⟨

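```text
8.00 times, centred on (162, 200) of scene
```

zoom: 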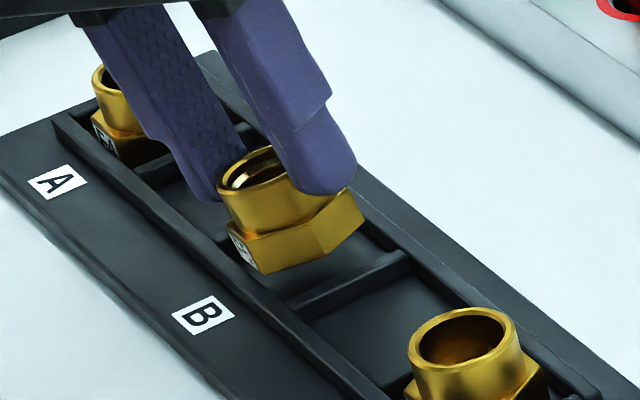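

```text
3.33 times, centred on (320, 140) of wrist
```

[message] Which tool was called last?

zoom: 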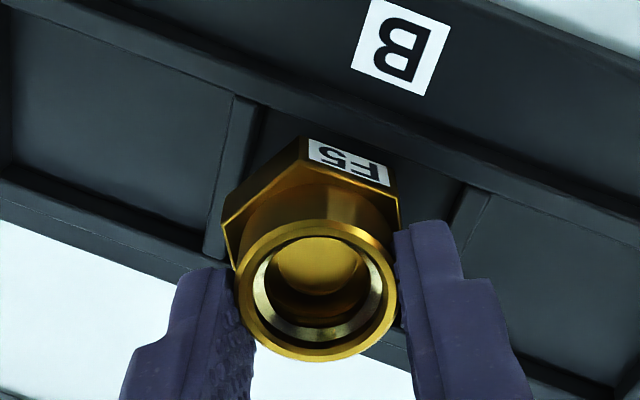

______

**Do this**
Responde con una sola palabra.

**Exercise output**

⟩

**Do this**
Search the data for the string "times" and copy each line where it appears.

**Exercise output**
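8.00 times, centred on (162, 200) of scene
3.33 times, centred on (320, 140) of wrist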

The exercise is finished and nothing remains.